| Actions to take |
1. Take the passage and repeat only what runs from "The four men" through "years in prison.".
2. Pick up the passage at the point where it stops and go on.

| Passage |
• • • •

Outings to “Jafrica” took place
over the summer months in 2011. The Mississippi teenagers from
predominantly white Rankin County piled into cars and drove into
predominantly African American Jackson. These trips were named for a
melange of “Jackson” and “Africa,” a nod to their specific and malicious
mission: to terrorize strangers for no other reason than that they were
black.
Sometimes they carried weapons; other times they operated solely with their fists. The young people targeted those who were homeless or drunk, because they would be easier to prey on and less likely to report an assault.
As
U.S. District Judge Carlton Reeves would later put it, these were the
“unknown victims like the John Doe at the golf course who begged for his
life.” These individuals were countless.
Just one of the innocents would not remain unknown, however, thanks to parking lot surveillance footage captured on the night of June 26, 2011.
James Craig Anderson was killed during a “Jafrica” outing that day, a hate crime which led to arrests and sentences for 10 young people involved, all of whom pleaded guilty.
On Monday, four of the most prominent co-conspirators — Deryl Dedmon, 23, John Rice, 23, Dylan Butler, 24 and William Montgomery, 26 — were ordered by a federal judge in Mississippi to pay $840,000 in restitution to his estate. The restitution case was prosecuted by Civil Rights Division of the Department of Justice.
The four men were previously found guilty of committing a racially-motivated act that resulted in Anderson’s death, and are each serving between seven to 50 years in prison.
“When these defendants committed this brutal hate crime they not only took a man’s life, they also hurt a family,” Vanita Gupta, head of the Justice Department’s Civil Rights Division, said in a statement.

• • • •

| Data |
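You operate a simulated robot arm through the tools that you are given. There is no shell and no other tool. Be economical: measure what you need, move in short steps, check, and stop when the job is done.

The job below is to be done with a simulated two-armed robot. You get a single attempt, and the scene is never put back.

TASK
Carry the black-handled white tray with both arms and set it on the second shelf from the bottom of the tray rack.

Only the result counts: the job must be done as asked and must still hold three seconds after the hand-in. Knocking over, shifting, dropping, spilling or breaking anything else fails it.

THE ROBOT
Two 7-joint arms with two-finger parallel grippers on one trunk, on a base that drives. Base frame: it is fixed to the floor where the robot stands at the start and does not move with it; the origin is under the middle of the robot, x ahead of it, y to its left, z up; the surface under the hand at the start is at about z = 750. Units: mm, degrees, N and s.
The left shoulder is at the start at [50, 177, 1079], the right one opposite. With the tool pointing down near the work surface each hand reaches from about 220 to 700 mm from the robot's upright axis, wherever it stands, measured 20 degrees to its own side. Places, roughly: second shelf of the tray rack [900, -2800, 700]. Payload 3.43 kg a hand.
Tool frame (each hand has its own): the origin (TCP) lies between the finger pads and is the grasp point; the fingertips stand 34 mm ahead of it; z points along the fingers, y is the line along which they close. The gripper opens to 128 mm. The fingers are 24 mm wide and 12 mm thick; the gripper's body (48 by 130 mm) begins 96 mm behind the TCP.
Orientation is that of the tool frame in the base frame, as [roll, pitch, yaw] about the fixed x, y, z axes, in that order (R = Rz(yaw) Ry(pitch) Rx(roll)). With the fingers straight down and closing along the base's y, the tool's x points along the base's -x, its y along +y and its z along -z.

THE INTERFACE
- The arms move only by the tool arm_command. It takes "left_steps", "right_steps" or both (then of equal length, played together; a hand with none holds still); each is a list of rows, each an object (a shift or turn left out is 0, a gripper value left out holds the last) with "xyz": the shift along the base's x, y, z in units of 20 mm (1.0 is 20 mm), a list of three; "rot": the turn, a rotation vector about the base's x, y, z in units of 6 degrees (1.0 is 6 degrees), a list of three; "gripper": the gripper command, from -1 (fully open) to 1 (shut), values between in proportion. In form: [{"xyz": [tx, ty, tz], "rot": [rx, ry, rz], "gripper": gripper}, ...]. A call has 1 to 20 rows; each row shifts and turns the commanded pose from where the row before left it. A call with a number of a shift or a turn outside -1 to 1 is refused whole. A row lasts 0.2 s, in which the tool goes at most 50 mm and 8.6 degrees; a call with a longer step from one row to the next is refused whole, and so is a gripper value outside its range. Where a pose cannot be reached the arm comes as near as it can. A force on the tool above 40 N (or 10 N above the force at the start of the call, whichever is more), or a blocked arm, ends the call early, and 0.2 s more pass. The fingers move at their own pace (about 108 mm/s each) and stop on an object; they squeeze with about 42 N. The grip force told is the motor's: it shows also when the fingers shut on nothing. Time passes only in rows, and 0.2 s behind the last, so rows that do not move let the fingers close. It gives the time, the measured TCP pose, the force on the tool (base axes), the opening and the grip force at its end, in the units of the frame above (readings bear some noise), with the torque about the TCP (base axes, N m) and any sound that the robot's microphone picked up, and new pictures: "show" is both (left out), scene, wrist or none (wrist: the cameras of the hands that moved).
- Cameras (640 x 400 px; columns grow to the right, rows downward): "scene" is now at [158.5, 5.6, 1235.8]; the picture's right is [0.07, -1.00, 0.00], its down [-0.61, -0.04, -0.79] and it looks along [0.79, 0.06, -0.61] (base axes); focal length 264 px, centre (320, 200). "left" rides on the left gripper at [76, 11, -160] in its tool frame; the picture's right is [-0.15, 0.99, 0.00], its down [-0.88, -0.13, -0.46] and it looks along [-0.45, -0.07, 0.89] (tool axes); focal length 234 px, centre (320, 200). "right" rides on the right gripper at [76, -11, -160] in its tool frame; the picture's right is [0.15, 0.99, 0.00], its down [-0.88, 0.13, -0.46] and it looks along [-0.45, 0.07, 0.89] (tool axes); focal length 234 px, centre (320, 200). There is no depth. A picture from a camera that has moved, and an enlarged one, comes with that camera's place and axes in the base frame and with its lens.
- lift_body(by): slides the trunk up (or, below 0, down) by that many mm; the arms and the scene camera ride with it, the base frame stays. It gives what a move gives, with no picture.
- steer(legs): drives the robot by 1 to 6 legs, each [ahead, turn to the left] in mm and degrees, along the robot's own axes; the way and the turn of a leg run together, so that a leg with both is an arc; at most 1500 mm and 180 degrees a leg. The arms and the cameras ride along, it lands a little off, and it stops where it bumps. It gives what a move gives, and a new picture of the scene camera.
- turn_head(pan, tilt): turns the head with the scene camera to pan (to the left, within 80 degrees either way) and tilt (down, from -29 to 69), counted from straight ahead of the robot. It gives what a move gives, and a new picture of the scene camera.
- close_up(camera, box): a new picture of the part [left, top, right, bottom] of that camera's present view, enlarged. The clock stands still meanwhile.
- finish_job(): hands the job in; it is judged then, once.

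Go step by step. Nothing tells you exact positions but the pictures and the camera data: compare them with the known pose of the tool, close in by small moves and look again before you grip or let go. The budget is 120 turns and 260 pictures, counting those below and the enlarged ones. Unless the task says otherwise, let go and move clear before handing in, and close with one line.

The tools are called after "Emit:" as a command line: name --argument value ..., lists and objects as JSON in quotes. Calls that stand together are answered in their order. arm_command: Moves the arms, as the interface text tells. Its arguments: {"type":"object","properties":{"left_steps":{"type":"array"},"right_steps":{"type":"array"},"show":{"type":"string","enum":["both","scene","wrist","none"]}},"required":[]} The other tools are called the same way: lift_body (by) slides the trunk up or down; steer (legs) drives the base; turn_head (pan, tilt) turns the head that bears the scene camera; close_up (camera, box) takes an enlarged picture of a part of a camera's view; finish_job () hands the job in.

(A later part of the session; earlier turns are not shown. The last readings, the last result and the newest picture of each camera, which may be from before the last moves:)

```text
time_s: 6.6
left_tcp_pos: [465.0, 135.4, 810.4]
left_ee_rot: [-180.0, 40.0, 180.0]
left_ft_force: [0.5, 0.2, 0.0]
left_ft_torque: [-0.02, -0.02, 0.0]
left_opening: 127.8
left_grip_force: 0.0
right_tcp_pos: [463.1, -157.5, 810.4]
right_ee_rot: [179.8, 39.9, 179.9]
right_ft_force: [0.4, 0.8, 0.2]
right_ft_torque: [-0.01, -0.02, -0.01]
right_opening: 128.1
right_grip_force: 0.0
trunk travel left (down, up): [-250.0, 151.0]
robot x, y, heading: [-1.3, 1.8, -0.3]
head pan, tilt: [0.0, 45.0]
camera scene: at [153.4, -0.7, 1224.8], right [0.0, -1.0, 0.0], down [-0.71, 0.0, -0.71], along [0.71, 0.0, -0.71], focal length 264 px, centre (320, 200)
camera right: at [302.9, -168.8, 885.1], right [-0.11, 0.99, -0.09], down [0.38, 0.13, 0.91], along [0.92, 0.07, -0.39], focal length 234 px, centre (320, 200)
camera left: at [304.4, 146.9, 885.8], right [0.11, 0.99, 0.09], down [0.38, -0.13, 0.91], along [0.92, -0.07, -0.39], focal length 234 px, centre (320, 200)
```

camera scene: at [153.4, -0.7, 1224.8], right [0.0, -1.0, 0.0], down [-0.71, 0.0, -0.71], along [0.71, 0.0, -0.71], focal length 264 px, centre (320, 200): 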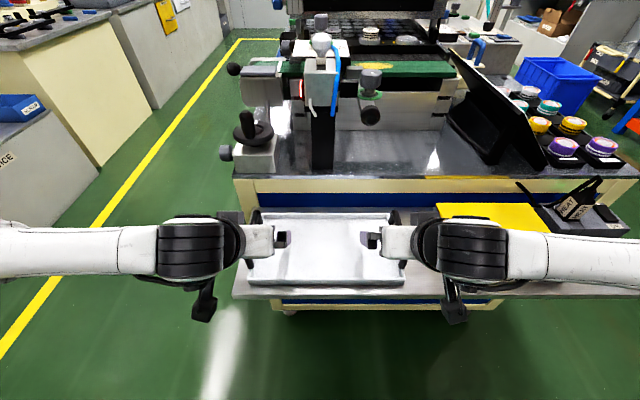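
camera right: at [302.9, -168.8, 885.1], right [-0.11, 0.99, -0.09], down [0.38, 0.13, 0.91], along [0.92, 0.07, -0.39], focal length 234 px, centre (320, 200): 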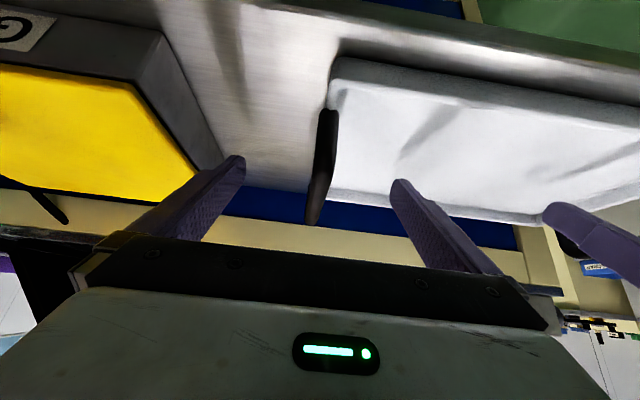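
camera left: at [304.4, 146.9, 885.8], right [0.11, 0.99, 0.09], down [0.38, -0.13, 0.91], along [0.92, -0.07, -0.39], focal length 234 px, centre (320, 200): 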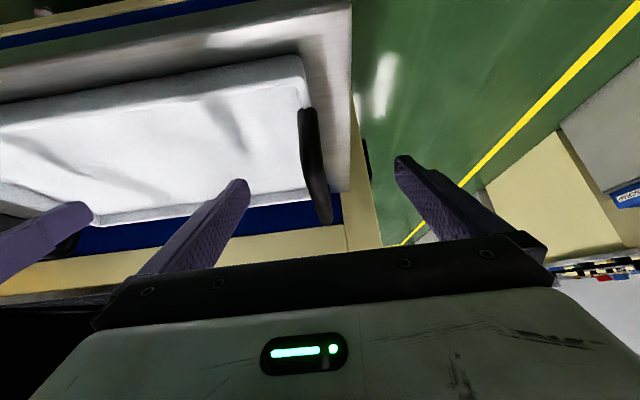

• • • •

| Results of the exercise |
1.
The four men were previously found guilty of committing a racially-motivated act that resulted in Anderson’s death, and are each serving between seven to 50 years in prison.

2.
The likelihood of the men being able to pay remains unclear. While they share the liability, the Associated Press reported, each may have to pay the full amount if others do not contribute.
The amount, decided by an estimate of Anderson’s lost future wages, is the latest attempt to wring justice out of a crime that recalled Mississippi’s darkest years.
Like the other “Jafrica” targets, it could be said that Anderson, a 49-year-old auto plant worker, was at the wrong place at the wrong time. But it was more than that: as the facts of the case unspooled in gruesome detail and grainy reel, the circumstances of Anderson’s death seemed to have risen from a different era altogether.
That era was the Mississippi of the late 19th to mid-20th centuries. The Mississippi of Jim Crow and mass lynchings, that Anderson’s 89-year-old mother lived through, only to have her son killed by their specter.
On the night of June 26, 2011, two carloads of white teenagers pulled into a motel parking lot in which they spotted Anderson standing. “Let’s go f—k with some n—-ers,” Dedmon had said. Some members of the group jumped out and started beating Anderson, pummeling him to the ground.
Between hits, they screamed, “White Power!” They took Anderson’s cellphone, wallet and a ring.
As they finally seemed to leave him and he struggled to stand, the then-18-year-old Dedmon surged toward him in a Ford 250 truck and ran him over, continuing to speed away as Anderson laid lifeless.
“I ran that n—er over,” Dedmon laughed to his friends shortly afterwards.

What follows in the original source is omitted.